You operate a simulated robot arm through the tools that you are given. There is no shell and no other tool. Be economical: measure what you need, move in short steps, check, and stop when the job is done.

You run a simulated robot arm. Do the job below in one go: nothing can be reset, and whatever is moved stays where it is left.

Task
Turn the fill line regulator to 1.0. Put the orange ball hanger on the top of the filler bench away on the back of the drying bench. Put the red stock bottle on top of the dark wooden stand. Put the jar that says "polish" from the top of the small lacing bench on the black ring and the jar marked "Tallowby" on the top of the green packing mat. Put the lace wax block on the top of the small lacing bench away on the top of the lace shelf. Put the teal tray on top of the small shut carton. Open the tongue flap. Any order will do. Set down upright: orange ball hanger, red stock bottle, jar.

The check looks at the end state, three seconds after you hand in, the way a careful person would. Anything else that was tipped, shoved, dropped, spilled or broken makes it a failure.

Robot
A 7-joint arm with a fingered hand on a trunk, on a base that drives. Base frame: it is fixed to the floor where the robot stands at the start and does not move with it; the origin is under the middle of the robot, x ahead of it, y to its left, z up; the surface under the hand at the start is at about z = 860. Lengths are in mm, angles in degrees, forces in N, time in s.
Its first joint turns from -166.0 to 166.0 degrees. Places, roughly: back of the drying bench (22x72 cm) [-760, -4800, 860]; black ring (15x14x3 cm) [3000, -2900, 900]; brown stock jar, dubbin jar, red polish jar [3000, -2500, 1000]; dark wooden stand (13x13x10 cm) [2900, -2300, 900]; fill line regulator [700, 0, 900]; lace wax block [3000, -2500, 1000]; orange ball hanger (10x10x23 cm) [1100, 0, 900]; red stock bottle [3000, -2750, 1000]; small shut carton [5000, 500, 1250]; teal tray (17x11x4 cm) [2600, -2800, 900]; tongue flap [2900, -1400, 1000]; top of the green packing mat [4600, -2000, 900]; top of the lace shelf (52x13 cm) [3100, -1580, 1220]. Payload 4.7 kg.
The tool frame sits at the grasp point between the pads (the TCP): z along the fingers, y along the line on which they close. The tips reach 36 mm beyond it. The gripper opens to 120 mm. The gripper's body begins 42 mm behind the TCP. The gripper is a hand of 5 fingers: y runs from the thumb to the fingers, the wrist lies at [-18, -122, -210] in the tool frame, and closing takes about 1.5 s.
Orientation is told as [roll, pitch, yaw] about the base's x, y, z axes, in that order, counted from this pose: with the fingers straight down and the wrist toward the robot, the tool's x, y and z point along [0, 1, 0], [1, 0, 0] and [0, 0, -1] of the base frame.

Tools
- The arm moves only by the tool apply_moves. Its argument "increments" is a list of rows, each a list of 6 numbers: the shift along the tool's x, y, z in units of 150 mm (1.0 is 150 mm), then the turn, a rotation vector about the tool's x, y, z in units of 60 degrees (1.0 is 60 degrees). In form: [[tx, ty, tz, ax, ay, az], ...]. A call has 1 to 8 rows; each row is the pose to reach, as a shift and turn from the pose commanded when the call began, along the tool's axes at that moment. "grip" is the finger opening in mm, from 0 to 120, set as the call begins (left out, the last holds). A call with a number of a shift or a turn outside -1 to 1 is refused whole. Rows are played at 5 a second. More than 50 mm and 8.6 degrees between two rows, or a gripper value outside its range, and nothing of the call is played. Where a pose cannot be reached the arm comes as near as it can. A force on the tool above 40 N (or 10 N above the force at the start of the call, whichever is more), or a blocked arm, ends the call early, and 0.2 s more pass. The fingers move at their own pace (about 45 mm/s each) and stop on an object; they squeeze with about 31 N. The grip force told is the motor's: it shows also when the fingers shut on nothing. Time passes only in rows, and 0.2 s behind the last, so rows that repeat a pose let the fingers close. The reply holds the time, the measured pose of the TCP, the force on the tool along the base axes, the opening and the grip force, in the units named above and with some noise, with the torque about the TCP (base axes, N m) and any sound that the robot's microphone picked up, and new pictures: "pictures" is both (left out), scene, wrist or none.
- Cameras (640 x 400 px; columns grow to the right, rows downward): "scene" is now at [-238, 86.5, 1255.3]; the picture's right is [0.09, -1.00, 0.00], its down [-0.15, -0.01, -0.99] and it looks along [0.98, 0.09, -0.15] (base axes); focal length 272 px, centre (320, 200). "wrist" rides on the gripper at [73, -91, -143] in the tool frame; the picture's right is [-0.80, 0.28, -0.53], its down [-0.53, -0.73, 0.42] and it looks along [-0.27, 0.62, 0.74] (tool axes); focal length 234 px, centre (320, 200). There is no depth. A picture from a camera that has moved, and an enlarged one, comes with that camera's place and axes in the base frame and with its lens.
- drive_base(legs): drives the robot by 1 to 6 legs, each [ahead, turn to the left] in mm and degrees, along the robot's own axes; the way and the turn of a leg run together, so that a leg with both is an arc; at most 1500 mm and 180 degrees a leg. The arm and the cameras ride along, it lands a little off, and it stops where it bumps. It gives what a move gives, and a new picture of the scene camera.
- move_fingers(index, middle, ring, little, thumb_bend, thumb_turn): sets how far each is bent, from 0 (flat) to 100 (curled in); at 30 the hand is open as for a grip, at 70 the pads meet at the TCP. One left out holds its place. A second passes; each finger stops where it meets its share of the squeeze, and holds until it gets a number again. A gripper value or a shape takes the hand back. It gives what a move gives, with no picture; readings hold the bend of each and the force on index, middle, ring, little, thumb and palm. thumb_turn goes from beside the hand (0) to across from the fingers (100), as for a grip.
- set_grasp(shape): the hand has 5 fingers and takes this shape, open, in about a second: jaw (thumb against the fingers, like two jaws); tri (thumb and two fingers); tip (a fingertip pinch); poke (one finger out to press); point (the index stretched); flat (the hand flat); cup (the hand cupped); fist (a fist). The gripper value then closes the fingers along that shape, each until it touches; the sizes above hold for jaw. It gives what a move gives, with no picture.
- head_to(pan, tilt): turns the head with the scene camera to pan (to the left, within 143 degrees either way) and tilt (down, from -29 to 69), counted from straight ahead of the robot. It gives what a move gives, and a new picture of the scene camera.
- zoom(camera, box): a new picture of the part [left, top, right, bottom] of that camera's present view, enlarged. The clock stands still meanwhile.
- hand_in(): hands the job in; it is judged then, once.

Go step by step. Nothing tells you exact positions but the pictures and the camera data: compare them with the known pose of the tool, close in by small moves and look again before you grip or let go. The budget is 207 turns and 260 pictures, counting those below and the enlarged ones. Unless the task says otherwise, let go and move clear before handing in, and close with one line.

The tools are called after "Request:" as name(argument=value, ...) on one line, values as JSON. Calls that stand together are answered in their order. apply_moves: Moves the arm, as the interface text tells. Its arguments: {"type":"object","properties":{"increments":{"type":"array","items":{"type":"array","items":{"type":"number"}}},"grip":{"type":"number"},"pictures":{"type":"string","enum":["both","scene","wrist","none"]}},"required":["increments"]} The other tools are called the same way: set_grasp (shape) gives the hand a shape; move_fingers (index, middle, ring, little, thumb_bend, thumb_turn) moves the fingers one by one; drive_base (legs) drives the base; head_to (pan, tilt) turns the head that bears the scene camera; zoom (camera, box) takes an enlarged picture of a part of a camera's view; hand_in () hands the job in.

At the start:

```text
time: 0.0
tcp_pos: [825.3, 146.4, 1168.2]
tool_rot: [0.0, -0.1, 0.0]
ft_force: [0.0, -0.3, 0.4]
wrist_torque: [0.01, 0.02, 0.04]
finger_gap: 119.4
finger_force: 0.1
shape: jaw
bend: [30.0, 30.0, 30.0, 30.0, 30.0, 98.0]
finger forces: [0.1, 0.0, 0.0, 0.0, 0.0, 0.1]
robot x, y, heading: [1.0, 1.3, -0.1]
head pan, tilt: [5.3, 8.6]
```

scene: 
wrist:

= WHAT IS REQUIRED =
Reproduce the listing in full. Keep it exactly as written.

= WORKED ANSWER =
You operate a simulated robot arm through the tools that you are given. There is no shell and no other tool. Be economical: measure what you need, move in short steps, check, and stop when the job is done.

You run a simulated robot arm. Do the job below in one go: nothing can be reset, and whatever is moved stays where it is left.

Task
Turn the fill line regulator to 1.0. Put the orange ball hanger on the top of the filler bench away on the back of the drying bench. Put the red stock bottle on top of the dark wooden stand. Put the jar that says "polish" from the top of the small lacing bench on the black ring and the jar marked "Tallowby" on the top of the green packing mat. Put the lace wax block on the top of the small lacing bench away on the top of the lace shelf. Put the teal tray on top of the small shut carton. Open the tongue flap. Any order will do. Set down upright: orange ball hanger, red stock bottle, jar.

The check looks at the end state, three seconds after you hand in, the way a careful person would. Anything else that was tipped, shoved, dropped, spilled or broken makes it a failure.

Robot
A 7-joint arm with a fingered hand on a trunk, on a base that drives. Base frame: it is fixed to the floor where the robot stands at the start and does not move with it; the origin is under the middle of the robot, x ahead of it, y to its left, z up; the surface under the hand at the start is at about z = 860. Lengths are in mm, angles in degrees, forces in N, time in s.
Its first joint turns from -166.0 to 166.0 degrees. Places, roughly: back of the drying bench (22x72 cm) [-760, -4800, 860]; black ring (15x14x3 cm) [3000, -2900, 900]; brown stock jar, dubbin jar, red polish jar [3000, -2500, 1000]; dark wooden stand (13x13x10 cm) [2900, -2300, 900]; fill line regulator [700, 0, 900]; lace wax block [3000, -2500, 1000]; orange ball hanger (10x10x23 cm) [1100, 0, 900]; red stock bottle [3000, -2750, 1000]; small shut carton [5000, 500, 1250]; teal tray (17x11x4 cm) [2600, -2800, 900]; tongue flap [2900, -1400, 1000]; top of the green packing mat [4600, -2000, 900]; top of the lace shelf (52x13 cm) [3100, -1580, 1220]. Payload 4.7 kg.
The tool frame sits at the grasp point between the pads (the TCP): z along the fingers, y along the line on which they close. The tips reach 36 mm beyond it. The gripper opens to 120 mm. The gripper's body begins 42 mm behind the TCP. The gripper is a hand of 5 fingers: y runs from the thumb to the fingers, the wrist lies at [-18, -122, -210] in the tool frame, and closing takes about 1.5 s.
Orientation is told as [roll, pitch, yaw] about the base's x, y, z axes, in that order, counted from this pose: with the fingers straight down and the wrist toward the robot, the tool's x, y and z point along [0, 1, 0], [1, 0, 0] and [0, 0, -1] of the base frame.

Tools
- The arm moves only by the tool apply_moves. Its argument "increments" is a list of rows, each a list of 6 numbers: the shift along the tool's x, y, z in units of 150 mm (1.0 is 150 mm), then the turn, a rotation vector about the tool's x, y, z in units of 60 degrees (1.0 is 60 degrees). In form: [[tx, ty, tz, ax, ay, az], ...]. A call has 1 to 8 rows; each row is the pose to reach, as a shift and turn from the pose commanded when the call began, along the tool's axes at that moment. "grip" is the finger opening in mm, from 0 to 120, set as the call begins (left out, the last holds). A call with a number of a shift or a turn outside -1 to 1 is refused whole. Rows are played at 5 a second. More than 50 mm and 8.6 degrees between two rows, or a gripper value outside its range, and nothing of the call is played. Where a pose cannot be reached the arm comes as near as it can. A force on the tool above 40 N (or 10 N above the force at the start of the call, whichever is more), or a blocked arm, ends the call early, and 0.2 s more pass. The fingers move at their own pace (about 45 mm/s each) and stop on an object; they squeeze with about 31 N. The grip force told is the motor's: it shows also when the fingers shut on nothing. Time passes only in rows, and 0.2 s behind the last, so rows that repeat a pose let the fingers close. The reply holds the time, the measured pose of the TCP, the force on the tool along the base axes, the opening and the grip force, in the units named above and with some noise, with the torque about the TCP (base axes, N m) and any sound that the robot's microphone picked up, and new pictures: "pictures" is both (left out), scene, wrist or none.
- Cameras (640 x 400 px; columns grow to the right, rows downward): "scene" is now at [-238, 86.5, 1255.3]; the picture's right is [0.09, -1.00, 0.00], its down [-0.15, -0.01, -0.99] and it looks along [0.98, 0.09, -0.15] (base axes); focal length 272 px, centre (320, 200). "wrist" rides on the gripper at [73, -91, -143] in the tool frame; the picture's right is [-0.80, 0.28, -0.53], its down [-0.53, -0.73, 0.42] and it looks along [-0.27, 0.62, 0.74] (tool axes); focal length 234 px, centre (320, 200). There is no depth. A picture from a camera that has moved, and an enlarged one, comes with that camera's place and axes in the base frame and with its lens.
- drive_base(legs): drives the robot by 1 to 6 legs, each [ahead, turn to the left] in mm and degrees, along the robot's own axes; the way and the turn of a leg run together, so that a leg with both is an arc; at most 1500 mm and 180 degrees a leg. The arm and the cameras ride along, it lands a little off, and it stops where it bumps. It gives what a move gives, and a new picture of the scene camera.
- move_fingers(index, middle, ring, little, thumb_bend, thumb_turn): sets how far each is bent, from 0 (flat) to 100 (curled in); at 30 the hand is open as for a grip, at 70 the pads meet at the TCP. One left out holds its place. A second passes; each finger stops where it meets its share of the squeeze, and holds until it gets a number again. A gripper value or a shape takes the hand back. It gives what a move gives, with no picture; readings hold the bend of each and the force on index, middle, ring, little, thumb and palm. thumb_turn goes from beside the hand (0) to across from the fingers (100), as for a grip.
- set_grasp(shape): the hand has 5 fingers and takes this shape, open, in about a second: jaw (thumb against the fingers, like two jaws); tri (thumb and two fingers); tip (a fingertip pinch); poke (one finger out to press); point (the index stretched); flat (the hand flat); cup (the hand cupped); fist (a fist). The gripper value then closes the fingers along that shape, each until it touches; the sizes above hold for jaw. It gives what a move gives, with no picture.
- head_to(pan, tilt): turns the head with the scene camera to pan (to the left, within 143 degrees either way) and tilt (down, from -29 to 69), counted from straight ahead of the robot. It gives what a move gives, and a new picture of the scene camera.
- zoom(camera, box): a new picture of the part [left, top, right, bottom] of that camera's present view, enlarged. The clock stands still meanwhile.
- hand_in(): hands the job in; it is judged then, once.

Go step by step. Nothing tells you exact positions but the pictures and the camera data: compare them with the known pose of the tool, close in by small moves and look again before you grip or let go. The budget is 207 turns and 260 pictures, counting those below and the enlarged ones. Unless the task says otherwise, let go and move clear before handing in, and close with one line.

The tools are called after "Request:" as name(argument=value, ...) on one line, values as JSON. Calls that stand together are answered in their order. apply_moves: Moves the arm, as the interface text tells. Its arguments: {"type":"object","properties":{"increments":{"type":"array","items":{"type":"array","items":{"type":"number"}}},"grip":{"type":"number"},"pictures":{"type":"string","enum":["both","scene","wrist","none"]}},"required":["increments"]} The other tools are called the same way: set_grasp (shape) gives the hand a shape; move_fingers (index, middle, ring, little, thumb_bend, thumb_turn) moves the fingers one by one; drive_base (legs) drives the base; head_to (pan, tilt) turns the head that bears the scene camera; zoom (camera, box) takes an enlarged picture of a part of a camera's view; hand_in () hands the job in.

At the start:

```text
time: 0.0
tcp_pos: [825.3, 146.4, 1168.2]
tool_rot: [0.0, -0.1, 0.0]
ft_force: [0.0, -0.3, 0.4]
wrist_torque: [0.01, 0.02, 0.04]
finger_gap: 119.4
finger_force: 0.1
shape: jaw
bend: [30.0, 30.0, 30.0, 30.0, 30.0, 98.0]
finger forces: [0.1, 0.0, 0.0, 0.0, 0.0, 0.1]
robot x, y, heading: [1.0, 1.3, -0.1]
head pan, tilt: [5.3, 8.6]
```

scene: 
wrist:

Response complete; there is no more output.